De esto aparece claro –como de otros innumerables pasajes– que Pablo predica con su entera existencia «cristiforme». Él hace de esto incluso un argumento decisivo para la verdad de su ministerio. Pero esto no es solo determinante para él, sino para toda la teología apostólica arquetípica. En el capítulo final de Juan, Jesús exige a Pedro el «amor más grande» y le promete el testimonio de sangre. Este testimonio de amor, joánico, en todo caso no es «con palabras, ni con la lengua, sino con la obra y con la verdad»(1 Jn 3,18); y esto no es menos jacobeo (St 1,22ss.), de modo que los principales representantes de la teología apostólica reclaman todos de la misma manera el testimonio de vida. Pedro lo exige de forma especial para su clero (1 P 5,1ss.).
III. Teología eclesial
De nuevo volvemos a la forma de revelación veterotestamentaria: la alianza entre Dios e Israel se cierra a través de dos factores que se encuentran: Palabra de Dios, que mediatizada por los «profetas» (entre ellos el primero y más grande, Moisés) sale de Dios hacia el Pueblo. Esta Palabra consigue la respuesta (libre) del pueblo a Dios (más ampliamente expresada en Salmos y «Sabiduría»). En la Nueva Alianza debe plenificarse esta estructura. En Cristo, la Palabra de Dios se hace hombre; pero aun cuando este hombre será la respuesta inclusiva perfecta de toda la humanidad a Dios, sigue siendo ante todo la Palabra pronunciada por Dios. Para que pueda venir a ser hombre, se debe conseguir del mundo una respuesta perfecta (y libre): la fe de Israel se cumple y rebosa en María, que con esto viene a ser la imagen primordial de la Iglesia creyente y «trono de la sabiduría»3. Esta sabiduría de la Iglesia mariana consiste en brindar sitio en sí misma desde el principio a la Palabra de Dios en el Sí, en dejarla madurar «meditándola en el corazón» (Lc 2,18; 2,51), en traerla al mundo en forma humana y dejarla para la humanidad entera. En esto es María también imagen primordial de toda teología eclesial, y fue celebrada por los Padres con el título de theologos.

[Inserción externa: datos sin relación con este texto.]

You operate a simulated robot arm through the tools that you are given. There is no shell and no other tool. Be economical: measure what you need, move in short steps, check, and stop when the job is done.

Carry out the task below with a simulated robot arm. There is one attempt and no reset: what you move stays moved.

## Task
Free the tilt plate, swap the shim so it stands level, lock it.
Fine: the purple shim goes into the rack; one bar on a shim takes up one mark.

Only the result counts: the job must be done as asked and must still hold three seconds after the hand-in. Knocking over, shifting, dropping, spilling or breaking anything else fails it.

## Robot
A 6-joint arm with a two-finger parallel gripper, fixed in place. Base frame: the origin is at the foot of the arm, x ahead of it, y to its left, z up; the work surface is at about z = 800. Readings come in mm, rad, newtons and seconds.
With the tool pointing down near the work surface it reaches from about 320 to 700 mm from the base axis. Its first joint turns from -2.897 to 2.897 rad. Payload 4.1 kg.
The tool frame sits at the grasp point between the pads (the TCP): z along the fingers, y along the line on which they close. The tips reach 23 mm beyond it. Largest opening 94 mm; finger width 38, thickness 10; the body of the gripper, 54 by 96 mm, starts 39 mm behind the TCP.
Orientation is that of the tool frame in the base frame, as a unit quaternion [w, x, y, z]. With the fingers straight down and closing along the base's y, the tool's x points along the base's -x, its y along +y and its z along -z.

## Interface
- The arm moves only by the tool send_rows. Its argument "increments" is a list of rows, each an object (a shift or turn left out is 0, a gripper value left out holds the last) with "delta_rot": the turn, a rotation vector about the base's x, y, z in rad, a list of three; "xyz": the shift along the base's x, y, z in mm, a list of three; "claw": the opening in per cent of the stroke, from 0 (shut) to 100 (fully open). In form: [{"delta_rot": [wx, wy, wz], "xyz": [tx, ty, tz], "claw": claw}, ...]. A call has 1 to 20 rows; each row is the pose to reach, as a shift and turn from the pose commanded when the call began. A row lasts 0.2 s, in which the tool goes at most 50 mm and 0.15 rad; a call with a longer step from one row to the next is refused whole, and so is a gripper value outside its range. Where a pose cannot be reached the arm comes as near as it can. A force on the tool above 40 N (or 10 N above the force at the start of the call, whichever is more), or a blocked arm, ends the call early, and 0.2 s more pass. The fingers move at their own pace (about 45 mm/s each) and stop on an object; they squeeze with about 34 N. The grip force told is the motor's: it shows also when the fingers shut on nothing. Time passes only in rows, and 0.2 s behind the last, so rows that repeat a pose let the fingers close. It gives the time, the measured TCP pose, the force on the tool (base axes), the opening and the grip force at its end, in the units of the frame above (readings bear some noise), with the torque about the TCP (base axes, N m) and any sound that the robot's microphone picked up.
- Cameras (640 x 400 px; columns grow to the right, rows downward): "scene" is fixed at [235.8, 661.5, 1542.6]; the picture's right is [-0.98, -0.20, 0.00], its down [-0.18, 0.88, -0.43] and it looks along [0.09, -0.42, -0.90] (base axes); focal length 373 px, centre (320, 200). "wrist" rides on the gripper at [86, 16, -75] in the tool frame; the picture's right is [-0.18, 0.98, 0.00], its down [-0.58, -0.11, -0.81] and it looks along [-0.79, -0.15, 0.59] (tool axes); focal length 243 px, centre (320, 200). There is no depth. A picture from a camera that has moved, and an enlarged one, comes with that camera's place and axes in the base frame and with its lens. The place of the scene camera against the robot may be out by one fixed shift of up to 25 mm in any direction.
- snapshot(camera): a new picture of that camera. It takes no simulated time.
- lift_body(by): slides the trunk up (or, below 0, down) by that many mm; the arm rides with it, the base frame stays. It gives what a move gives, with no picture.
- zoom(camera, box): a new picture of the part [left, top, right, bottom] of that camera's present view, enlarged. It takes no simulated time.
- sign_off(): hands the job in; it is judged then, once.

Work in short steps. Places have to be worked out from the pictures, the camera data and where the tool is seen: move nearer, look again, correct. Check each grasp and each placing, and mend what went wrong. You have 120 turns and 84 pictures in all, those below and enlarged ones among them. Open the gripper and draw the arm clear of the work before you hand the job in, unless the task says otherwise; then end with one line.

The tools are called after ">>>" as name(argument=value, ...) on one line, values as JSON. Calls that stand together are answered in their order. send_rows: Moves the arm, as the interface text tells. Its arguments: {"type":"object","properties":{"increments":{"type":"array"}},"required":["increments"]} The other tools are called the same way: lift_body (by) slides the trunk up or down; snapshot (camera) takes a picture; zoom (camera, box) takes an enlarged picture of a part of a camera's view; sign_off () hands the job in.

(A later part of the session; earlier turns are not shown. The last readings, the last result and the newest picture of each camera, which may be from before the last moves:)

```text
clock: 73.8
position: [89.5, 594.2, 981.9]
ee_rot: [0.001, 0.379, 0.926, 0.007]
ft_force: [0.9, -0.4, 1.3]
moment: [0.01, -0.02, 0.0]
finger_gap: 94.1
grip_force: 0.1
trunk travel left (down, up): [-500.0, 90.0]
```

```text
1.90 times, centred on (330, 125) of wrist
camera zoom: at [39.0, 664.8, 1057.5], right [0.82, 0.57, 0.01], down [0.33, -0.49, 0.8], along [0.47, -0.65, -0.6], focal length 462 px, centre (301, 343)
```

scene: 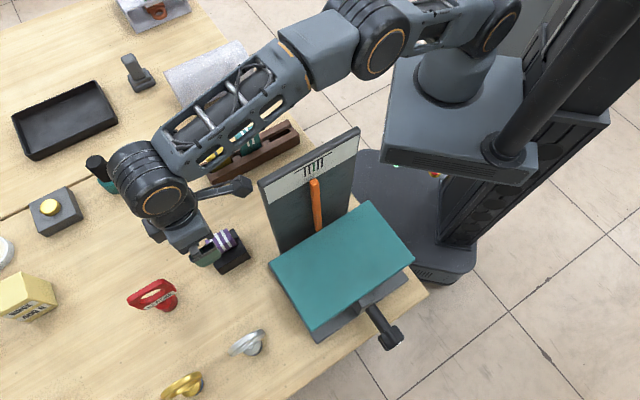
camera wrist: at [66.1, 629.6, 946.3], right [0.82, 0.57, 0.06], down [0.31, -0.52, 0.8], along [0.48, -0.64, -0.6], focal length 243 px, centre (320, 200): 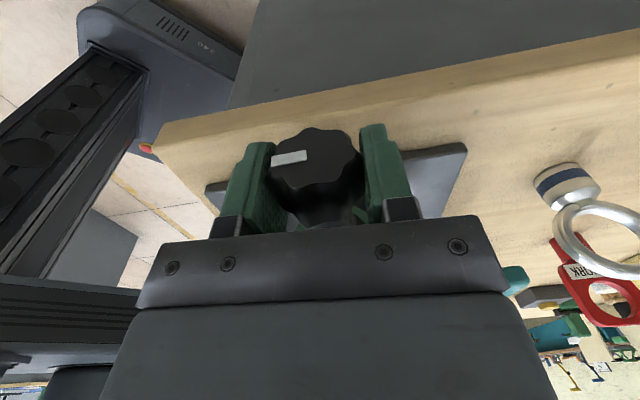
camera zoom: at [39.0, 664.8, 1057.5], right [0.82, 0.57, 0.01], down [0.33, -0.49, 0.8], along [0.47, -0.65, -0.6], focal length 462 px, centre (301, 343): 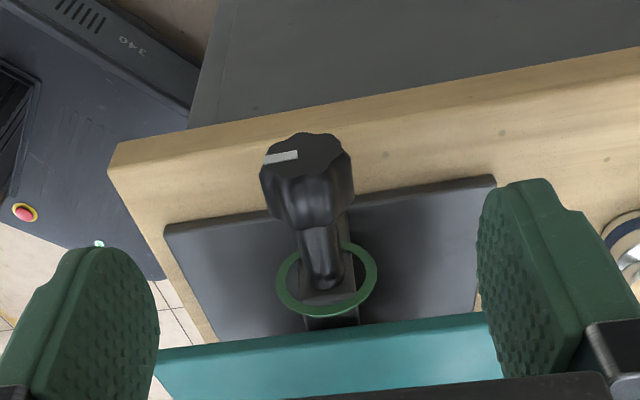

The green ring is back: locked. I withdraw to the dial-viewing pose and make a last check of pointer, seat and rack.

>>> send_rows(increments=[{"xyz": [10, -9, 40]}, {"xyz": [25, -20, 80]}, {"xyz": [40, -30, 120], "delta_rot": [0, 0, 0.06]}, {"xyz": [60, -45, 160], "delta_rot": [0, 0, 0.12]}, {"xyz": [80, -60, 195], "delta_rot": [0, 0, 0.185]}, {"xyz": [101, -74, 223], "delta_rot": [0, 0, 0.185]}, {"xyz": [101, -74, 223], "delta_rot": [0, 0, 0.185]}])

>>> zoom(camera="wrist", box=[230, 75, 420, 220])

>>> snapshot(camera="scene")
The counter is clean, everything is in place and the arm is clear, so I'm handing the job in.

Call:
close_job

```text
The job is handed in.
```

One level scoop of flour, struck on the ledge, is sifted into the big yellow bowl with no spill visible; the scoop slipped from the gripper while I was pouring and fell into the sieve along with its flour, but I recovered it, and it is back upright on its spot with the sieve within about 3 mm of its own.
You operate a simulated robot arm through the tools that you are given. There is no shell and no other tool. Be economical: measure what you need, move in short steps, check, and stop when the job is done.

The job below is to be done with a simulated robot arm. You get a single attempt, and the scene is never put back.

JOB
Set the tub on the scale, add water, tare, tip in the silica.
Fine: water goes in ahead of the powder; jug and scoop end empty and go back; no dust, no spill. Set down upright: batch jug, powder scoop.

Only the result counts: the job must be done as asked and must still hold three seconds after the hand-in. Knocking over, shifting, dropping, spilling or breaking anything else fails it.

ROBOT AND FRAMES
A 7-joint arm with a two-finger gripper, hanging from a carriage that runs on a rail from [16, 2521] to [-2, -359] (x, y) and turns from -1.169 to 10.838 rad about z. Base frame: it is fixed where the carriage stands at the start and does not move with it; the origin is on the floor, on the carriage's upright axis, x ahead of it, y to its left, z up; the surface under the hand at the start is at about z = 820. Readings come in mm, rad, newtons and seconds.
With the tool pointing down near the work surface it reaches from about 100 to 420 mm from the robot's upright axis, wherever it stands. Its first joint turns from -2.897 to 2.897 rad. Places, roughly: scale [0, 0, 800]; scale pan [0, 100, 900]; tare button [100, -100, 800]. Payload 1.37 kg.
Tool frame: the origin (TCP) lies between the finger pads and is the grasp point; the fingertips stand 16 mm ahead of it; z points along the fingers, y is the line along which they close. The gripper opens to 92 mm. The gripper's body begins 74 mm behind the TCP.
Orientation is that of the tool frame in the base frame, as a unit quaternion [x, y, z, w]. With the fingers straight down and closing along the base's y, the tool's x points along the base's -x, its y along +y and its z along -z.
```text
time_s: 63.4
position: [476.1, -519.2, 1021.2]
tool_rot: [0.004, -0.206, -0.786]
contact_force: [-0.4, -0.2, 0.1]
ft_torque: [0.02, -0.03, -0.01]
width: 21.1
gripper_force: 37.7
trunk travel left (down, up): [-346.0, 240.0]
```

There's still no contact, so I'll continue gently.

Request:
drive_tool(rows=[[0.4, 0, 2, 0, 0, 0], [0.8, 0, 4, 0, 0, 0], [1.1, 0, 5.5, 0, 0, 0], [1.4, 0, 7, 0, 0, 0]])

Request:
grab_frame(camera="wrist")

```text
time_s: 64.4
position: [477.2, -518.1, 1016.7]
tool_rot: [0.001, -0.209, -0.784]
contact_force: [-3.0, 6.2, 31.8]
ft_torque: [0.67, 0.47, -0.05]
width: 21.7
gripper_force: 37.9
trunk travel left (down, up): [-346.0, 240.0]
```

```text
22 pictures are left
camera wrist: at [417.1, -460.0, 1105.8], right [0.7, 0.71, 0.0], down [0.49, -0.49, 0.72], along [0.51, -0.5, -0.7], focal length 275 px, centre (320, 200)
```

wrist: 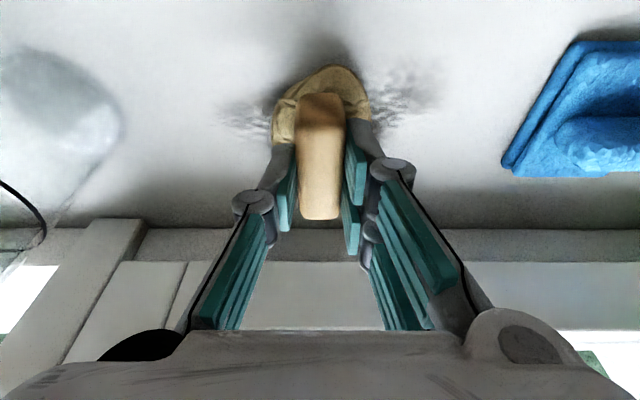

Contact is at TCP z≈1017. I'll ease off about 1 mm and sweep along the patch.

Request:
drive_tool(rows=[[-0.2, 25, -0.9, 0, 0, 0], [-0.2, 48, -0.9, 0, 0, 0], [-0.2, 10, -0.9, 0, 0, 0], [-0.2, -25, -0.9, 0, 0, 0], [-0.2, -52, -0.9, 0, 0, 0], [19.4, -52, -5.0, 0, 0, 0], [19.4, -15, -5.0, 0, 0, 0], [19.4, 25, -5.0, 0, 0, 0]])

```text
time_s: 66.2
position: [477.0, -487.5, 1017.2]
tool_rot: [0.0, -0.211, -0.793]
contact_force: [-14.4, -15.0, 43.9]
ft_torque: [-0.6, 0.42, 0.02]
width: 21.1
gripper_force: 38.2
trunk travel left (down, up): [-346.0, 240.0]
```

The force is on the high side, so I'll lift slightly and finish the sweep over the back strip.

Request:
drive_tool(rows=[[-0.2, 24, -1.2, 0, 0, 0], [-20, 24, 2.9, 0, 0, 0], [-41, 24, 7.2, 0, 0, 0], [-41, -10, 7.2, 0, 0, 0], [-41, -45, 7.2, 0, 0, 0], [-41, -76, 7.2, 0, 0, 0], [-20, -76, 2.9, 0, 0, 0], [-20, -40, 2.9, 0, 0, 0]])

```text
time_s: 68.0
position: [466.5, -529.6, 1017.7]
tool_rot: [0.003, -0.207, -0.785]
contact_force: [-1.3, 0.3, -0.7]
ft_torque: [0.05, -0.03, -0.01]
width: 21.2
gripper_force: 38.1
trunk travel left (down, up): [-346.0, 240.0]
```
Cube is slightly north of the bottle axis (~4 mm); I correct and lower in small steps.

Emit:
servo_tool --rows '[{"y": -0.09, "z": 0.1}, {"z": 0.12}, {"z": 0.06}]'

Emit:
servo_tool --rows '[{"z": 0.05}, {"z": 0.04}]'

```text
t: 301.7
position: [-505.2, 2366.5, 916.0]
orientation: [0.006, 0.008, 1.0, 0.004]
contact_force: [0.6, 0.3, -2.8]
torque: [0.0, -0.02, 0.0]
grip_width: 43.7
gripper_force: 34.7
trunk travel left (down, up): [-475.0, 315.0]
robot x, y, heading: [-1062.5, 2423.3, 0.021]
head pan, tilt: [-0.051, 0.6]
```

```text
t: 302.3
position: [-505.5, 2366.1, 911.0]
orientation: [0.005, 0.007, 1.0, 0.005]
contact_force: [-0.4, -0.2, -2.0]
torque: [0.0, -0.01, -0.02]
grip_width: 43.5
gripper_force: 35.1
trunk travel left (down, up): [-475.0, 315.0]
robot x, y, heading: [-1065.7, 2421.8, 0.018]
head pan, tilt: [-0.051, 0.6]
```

Desde aquí surge una señal fundamental de toda teología eclesial: solo cabe moverse dentro del círculo de Palabra y sabiduría que responde, de Revelación y fe eclesial, en un círculo tan amplio, que abarca toda verdad, porque en el Logos de Dios está fundado también el logos de todo saber puramente humano, de toda ciencia terrenal. Puede ser que dentro de ese círculo que todo lo abarca, sean mostradas, creídas y meditadas cosas como la verdad definitiva, y aparezcan dentro de los círculos intramundanos como «escándalo y necedad», pero la «necedad de Dios es más sabia que la sabiduría de los hombres» (1 Co 1,25), porque Cristo ha llevado a la cruz la entera necedad de los hombres y así la ha humillado. Teología eclesial (otra no existe) es por tanto respuesta a la Palabra, sabiduría meditativa desde el Sí de la fe. Esto también se desprende de lo que se ha dicho sobre Pablo, que se entiende como un simple «esclavo» de la Palabra de Dios, que se sirve de su mediación «profética», y a través de él «puede ser conocida y reconocida como lo que es en realidad, la Palabra de Dios» (1 Ts 2,13).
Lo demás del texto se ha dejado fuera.